[START Given passage]
Patrick Kelly's Radical Cheek
One afternoon, in the years when both Kelly and his clothes were fashionable, he was mingling over cocktails with clients at Martha, the posh New York boutique. The shop has since closed, but it was a place filled with bluebloods, society swells and wealthy white women. "Each lady walked out with a little black baby doll pinned to their lapel," Amelan says. "He was operating on multiple levels. It was all very knowing."
In March 1988, Vanity Fair ran a profile of Kelly and he was photographed by Annie Leibovitz. In one picture, he is dressed in overalls and a tuxedo jacket and is surrounded by models, one of whom is in blackface. In another, Kelly is made up like a pickaninny, with bows decorating his hair and big white buttons held up to his eyes to give the impression that they are bulging. Even now the image is disconcerting as it floats out into a culture that still struggles with preconceptions based on race.
It is hard to know how deeply Kelly thought about the effects of the images he created. It may be that Kelly would only be disappointed that a decade after his death the images still have the power to outrage and embarrass.
The day the exhibition opened, a white woman arrived with a little girl. Just by the entrance is a display case filled with some of the designer's ebony-hued dolls. The girl, also white, exclaimed her interest in the toys, with their protruding eyes and exaggerated lips. Without a word of explanation, the woman deftly redirected the child's gaze and led her to the pretty dresses in another corner of the room. Better, even now, to leave a difficult topic unexplored.
And while many black Americans have become keen collectors of this memorabilia, others still find it troubling. The exhibition recounts one of Kelly's anecdotes. "One very intelligent woman said she didn't like the Aunt Jemimas because they reminded her of maids. I said, 'My grandmother was a maid, honey.' My memorabilia means a lot to me."
Amelan recalls that Kelly would say, "White people are not offended by Mickey Mouse. Why should we be afraid of Aunt Jemima?"
Kelly began to collect black memorabilia after receiving a porcelain ashtray with a caricatured black face in its center. It was a gift from Amelan, who had found it in a Paris flea market. "I was totally innocent of its loaded racist history," says Amelan, who is French. "I only saw a funny, charming piece."
"He, in his typical manner, chose to appropriate it and enhance it rather than hiding it," Amelan says of Kelly. "There's an empowerment in an act of ownership -- not physical but mental ownership.
"From there, we started what became a whole collection. It was even in the logo that he designed. . . . this brown face on white fabric," Amelan continues. "I didn't realize the controversial aspect of what he did. I got educated after the fact. It's a shortcoming of mine. I'm not proud of that fact. When buyers came from the U.S. stores, they said, 'We can't buy this print.' I didn't understand why. Warnaco refused to allow the use of the blackface logo on bags."
[END Given passage]
## [Parts of the exercise]
1. Extract from the given passage the words running from "Amelan recalls that" to "but mental ownership.".
2. I need the given passage continued from the place where it stops.
[START Given information]
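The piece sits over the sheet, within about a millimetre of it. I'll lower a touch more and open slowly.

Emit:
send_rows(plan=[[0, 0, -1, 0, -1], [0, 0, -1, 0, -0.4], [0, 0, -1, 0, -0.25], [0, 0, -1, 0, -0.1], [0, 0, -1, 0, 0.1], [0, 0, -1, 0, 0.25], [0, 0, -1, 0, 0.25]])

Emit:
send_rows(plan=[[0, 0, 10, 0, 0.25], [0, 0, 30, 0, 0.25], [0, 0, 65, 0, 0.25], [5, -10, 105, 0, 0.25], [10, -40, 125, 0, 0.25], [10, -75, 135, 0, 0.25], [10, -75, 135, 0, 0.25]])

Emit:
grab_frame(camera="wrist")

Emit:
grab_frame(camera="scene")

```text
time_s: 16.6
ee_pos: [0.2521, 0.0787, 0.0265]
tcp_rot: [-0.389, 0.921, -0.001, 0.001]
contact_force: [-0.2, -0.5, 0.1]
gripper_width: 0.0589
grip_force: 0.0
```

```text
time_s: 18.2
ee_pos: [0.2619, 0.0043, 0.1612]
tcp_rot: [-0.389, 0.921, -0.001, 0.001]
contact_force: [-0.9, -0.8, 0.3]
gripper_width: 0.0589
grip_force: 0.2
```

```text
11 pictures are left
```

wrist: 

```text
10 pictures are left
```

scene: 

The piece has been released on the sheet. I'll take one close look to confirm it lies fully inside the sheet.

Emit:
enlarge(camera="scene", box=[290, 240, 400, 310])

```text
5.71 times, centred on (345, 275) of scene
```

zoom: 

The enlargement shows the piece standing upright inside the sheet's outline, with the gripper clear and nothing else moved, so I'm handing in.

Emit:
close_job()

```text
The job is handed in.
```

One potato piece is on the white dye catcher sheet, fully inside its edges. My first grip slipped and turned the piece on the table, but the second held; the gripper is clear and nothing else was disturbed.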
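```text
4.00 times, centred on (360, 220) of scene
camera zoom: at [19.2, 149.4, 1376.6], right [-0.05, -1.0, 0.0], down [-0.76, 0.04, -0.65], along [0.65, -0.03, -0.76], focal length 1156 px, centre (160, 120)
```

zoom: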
[END Given information]
## [Exercise responses]
1.
Amelan recalls that Kelly would say, "White people are not offended by Mickey Mouse. Why should we be afraid of Aunt Jemima?"
Kelly began to collect black memorabilia after receiving a porcelain ashtray with a caricatured black face in its center. It was a gift from Amelan, who had found it in a Paris flea market. "I was totally innocent of its loaded racist history," says Amelan, who is French. "I only saw a funny, charming piece."
"He, in his typical manner, chose to appropriate it and enhance it rather than hiding it," Amelan says of Kelly. "There's an empowerment in an act of ownership -- not physical but mental ownership.

2.
Kelly, who studied art history and black history at Jackson State University, drew on his background to inspire his work. His button dresses were born out of his grandmother's habit of repairing his clothes with mismatched buttons. Even his interpretation of a Chanel suit, with its boxy little tweed jacket, had mismatched buttons.
"While he loved Madame Gres and Yves Saint Laurent, he'd say that in one pew at Sunday church in Vicksburg, there's more fashion to be seen than on a Paris runway," Amelan says.
Other designers depicted a sanitized version of their past -- or one in which the rough edges were exaggerated for a surrealistic effect or the slights were romanticized into character-building hurdles. They focused on geography, class, perhaps religion. Kelly presented an ugly and discomforting look at race and did it without flinching.
It would seem that over the years, another designer would have come along and taken up some of the symbols that fascinated Kelly. But few have. The hurdle, suggests Amelan, is that with past racial transgressions, there has been no "truth and reconciliation."
"In this culture, it's tucked under a rug," he says.
The most direct descendants of Kelly are the designers and entertainers who have sprung from hip-hop: men and women who use racial epithets as a synonym for "buddy," who celebrate pickaninny braids and nappy roots, who model glamorous clothes after uniforms of defeat, desperation and poverty. That connection makes sense. Kelly wasn't creating fashion as much as he was crafting a silk and satin portrait of his culture. In fact, Kelly often used collages as a way of working out a collection, says guest curator Thelma Golden, deputy director for exhibitions and programs at Harlem's Studio Museum.
It is not the responsibility of the fashion industry to explore the politics of race. But Kelly "understood that the media gave him a voice," Golden says. He decided to take that opportunity to express who he was. And in that process, he explored how he had been, and would be, seen by history.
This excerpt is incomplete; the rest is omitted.